Threat intelligence refers to the collection, analysis, and application of contextual data related to known or emerging cyberthreats. It includes insights into IoCs, malicious IPs, file hashes, domain names, and TTPs used by threat actors, and the overall threat landscape.
Unlike raw log data, which can be noisy and overwhelming, threat intelligence is enriched and contextualized, allowing security teams to make informed decisions and respond to threats effectively. Organizations can obtain threat intelligence from from a variety of sources, including open-source intelligence (OSINT), commercial threat intelligence platforms, industry-specific Information sharing and analysis centers (ISACs), and internal telemetry. This intelligence is delivered in multiple formats such as STIX/TAXII, JSON, CSV, and proprietary schemas and when integrated into security operations, provides the context needed to correlate events, detect anomalies, and trace the activities of threat actors across the network.

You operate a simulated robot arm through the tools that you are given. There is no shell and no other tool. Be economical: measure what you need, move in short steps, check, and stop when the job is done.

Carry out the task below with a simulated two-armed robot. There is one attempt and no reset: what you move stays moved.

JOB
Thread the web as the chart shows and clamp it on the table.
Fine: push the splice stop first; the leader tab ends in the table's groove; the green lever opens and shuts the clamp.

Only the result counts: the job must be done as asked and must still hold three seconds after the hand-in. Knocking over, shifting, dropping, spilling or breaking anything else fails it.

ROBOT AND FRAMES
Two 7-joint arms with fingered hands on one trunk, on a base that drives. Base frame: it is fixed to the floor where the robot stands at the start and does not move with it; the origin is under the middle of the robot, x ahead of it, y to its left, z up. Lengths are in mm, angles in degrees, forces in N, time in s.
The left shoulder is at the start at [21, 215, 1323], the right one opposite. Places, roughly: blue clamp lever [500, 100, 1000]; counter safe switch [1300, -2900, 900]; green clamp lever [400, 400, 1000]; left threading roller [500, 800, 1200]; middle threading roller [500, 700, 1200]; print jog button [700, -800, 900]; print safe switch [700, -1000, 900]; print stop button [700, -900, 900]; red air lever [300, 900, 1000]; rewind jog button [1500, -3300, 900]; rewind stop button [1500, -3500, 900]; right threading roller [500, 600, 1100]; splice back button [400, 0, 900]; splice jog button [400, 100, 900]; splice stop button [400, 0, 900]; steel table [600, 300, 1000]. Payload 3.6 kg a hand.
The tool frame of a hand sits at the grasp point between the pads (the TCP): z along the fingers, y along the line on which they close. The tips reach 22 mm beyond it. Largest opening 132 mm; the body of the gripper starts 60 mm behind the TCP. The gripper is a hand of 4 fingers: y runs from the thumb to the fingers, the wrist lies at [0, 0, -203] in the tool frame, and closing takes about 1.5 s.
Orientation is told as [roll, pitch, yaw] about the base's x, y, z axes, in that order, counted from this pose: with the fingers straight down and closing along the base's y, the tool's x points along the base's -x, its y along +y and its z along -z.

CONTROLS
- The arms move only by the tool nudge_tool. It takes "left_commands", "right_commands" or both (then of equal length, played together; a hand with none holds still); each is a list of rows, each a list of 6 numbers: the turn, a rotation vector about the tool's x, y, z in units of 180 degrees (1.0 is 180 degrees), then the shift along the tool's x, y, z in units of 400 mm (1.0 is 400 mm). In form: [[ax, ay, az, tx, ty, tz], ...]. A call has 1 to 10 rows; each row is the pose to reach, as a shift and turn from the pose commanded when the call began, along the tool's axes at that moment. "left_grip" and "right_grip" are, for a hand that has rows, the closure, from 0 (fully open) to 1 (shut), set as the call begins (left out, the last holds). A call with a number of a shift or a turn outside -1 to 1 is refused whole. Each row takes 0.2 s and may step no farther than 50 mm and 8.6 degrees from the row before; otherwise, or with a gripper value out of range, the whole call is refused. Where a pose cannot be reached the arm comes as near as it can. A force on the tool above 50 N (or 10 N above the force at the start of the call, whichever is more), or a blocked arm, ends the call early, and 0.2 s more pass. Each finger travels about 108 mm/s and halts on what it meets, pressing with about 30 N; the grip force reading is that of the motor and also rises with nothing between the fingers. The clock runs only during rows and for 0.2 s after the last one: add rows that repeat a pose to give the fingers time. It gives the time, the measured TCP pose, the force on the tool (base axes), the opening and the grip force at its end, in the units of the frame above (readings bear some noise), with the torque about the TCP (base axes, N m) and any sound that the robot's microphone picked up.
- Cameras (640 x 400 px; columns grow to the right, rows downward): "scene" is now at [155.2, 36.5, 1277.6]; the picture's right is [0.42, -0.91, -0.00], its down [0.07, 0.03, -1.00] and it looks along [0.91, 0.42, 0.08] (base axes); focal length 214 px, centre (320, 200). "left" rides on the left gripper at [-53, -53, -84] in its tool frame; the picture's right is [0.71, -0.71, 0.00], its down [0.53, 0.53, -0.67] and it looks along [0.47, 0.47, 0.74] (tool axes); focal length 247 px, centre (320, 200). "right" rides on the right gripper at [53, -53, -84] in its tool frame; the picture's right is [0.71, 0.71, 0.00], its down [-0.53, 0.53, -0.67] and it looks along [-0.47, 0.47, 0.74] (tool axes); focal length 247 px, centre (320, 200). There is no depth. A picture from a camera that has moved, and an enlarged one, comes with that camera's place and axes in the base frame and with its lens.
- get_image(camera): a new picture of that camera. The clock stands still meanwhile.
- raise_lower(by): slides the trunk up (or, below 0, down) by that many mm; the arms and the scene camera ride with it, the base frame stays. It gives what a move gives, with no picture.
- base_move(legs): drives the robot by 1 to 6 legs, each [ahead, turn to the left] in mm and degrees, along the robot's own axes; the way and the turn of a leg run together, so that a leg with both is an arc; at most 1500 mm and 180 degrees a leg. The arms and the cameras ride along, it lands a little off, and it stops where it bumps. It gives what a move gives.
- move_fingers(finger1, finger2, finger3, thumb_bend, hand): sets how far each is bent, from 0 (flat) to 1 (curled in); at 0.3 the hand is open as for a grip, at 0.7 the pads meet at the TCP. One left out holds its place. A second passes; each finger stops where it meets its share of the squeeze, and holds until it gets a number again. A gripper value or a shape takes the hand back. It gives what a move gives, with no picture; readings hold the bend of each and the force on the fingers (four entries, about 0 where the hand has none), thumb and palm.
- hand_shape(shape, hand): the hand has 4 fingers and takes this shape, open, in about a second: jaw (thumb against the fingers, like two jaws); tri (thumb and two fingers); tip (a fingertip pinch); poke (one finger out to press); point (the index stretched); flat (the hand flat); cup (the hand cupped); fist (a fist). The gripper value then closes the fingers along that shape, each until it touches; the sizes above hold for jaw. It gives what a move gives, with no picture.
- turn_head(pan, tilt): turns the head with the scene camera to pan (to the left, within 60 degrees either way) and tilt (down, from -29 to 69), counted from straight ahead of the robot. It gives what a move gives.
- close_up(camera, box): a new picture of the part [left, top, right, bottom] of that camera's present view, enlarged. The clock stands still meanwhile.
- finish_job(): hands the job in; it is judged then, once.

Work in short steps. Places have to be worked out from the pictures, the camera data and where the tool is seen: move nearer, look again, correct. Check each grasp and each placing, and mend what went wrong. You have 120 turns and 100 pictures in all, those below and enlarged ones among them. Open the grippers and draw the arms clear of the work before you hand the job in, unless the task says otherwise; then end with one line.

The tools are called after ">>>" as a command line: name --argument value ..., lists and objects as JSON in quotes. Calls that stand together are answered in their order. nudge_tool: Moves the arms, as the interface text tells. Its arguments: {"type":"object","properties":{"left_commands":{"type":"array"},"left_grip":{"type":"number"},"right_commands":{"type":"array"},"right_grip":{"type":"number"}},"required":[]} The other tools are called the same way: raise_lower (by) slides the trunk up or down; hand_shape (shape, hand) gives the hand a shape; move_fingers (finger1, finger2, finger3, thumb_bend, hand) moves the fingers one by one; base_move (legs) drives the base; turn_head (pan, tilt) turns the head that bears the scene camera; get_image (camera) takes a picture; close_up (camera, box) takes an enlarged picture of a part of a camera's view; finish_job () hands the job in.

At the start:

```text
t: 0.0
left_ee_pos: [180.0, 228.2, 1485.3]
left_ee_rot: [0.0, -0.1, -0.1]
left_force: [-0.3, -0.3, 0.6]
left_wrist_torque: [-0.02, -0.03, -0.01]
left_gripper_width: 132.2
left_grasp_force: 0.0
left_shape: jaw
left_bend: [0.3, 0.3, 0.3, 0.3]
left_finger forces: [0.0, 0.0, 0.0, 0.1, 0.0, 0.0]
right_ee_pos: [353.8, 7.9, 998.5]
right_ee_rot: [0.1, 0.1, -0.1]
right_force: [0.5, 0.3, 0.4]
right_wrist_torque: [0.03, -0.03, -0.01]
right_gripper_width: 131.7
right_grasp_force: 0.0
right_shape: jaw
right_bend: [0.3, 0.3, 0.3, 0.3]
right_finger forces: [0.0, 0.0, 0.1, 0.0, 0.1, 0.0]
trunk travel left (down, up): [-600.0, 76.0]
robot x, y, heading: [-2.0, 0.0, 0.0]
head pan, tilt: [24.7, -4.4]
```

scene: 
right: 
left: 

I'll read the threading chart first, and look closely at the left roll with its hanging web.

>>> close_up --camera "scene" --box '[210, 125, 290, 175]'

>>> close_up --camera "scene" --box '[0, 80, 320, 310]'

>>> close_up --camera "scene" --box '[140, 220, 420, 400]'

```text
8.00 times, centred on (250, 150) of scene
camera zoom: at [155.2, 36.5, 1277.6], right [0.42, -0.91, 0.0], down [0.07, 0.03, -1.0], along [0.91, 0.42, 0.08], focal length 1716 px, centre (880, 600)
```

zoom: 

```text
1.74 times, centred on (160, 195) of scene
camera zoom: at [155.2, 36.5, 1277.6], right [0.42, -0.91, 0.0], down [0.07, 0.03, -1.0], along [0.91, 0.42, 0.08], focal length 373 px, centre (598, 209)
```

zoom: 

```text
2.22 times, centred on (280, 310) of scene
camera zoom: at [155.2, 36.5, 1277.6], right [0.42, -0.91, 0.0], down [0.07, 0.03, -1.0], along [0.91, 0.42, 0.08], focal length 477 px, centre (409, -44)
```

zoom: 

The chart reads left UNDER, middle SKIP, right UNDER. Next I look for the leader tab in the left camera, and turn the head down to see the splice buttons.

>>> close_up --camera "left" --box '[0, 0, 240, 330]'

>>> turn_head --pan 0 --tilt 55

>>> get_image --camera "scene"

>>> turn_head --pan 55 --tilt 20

Importance of threat intelligence for proactive security
Traditional security tools often fall short when it comes to identifying sophisticated, targeted threats. Threat intelligence bridges this gap by enabling proactive threat detection, investigation, and response. It empowers organizations to:
- Identify threats early in the attack life cycle by recognizing known attack patterns and suspicious activities.
- Validate alerts with context to reduce noise and false positives, ensuring that security teams focus on high-priority incidents.
- Understand attacker behavior by mapping events to MITRE ATT&CK techniques, enabling a deeper understanding of threat actor motives and methodologies.
- Accelerate incident response with real-time threat context that helps in faster triage, investigation, and containment.
- Strengthen overall security posture by informing policies, access controls, and threat mitigation strategies with real-world threat insights.
With the right threat intelligence in place, SOCs can shift from reactive incident handling to proactive threat hunting and prevention.
Detect advanced threats, correlate global threat feeds, and respond faster with contextual intelligence.
Types of threat intelligence
Threat intelligence is categorized into three major types, each serving a unique purpose across different layers of an organization:
1. Strategic threat intelligence
Strategic threat intelligence is high-level, non-technical information focused on long-term trends, and the implications of cyberthreats. It helps executives and decision-makers make informed decisions on budget allocation, risk management, and security policies. Strategic threat intelligence typically includes trends in attacker behavior, motivations, and geopolitical factors. For instance, reports highlighting an increase in state-sponsored attacks on the energy sector due to geopolitical conflicts.
Use case: Guides CISOs and leadership teams in setting long-term security priorities and aligning cybersecurity with business strategy.
How Log360 supports: Through integrations with structured feeds like STIX/TAXII, Log360 helps you understand broader trends and actor profiles, enabling you to anticipate future threats and align your security strategy accordingly.
2. Operational threat intelligence
Operational threat intelligence provides details about specific campaigns or active attacks. It includes information such as attack vectors, targeted assets, tools used by attackers, and methods of exploitation. This intelligence helps incident response teams understand ongoing threats and prepare tailored defense mechanisms. For instance, intelligence showing that a ransomware group is distributing phishing emails with weaponized Excel attachments to target the banking industry.
Use case: Enables incident response teams to anticipate attacker methods and adjust detection and response playbooks accordingly.
How Log360 supports: By mapping events to frameworks such as MITRE ATT&CK, Log360 contextualizes the who and how behind an alert. SOC teams gain actionable insights into attacker TTPs, enabling faster and more effective incident response.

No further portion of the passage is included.